_Work instructions_
Gather all lines with the word "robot" in them.

>> BEGIN Material

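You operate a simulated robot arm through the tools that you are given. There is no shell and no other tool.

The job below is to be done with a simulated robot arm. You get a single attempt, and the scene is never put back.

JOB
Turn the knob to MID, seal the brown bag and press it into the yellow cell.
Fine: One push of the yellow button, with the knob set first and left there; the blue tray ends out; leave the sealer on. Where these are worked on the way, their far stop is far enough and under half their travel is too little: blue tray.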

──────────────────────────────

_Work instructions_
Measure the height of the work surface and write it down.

>> END Material

_Task result_
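You operate a simulated robot arm through the tools that you are given. There is no shell and no other tool.
The job below is to be done with a simulated robot arm. You get a single attempt, and the scene is never put back.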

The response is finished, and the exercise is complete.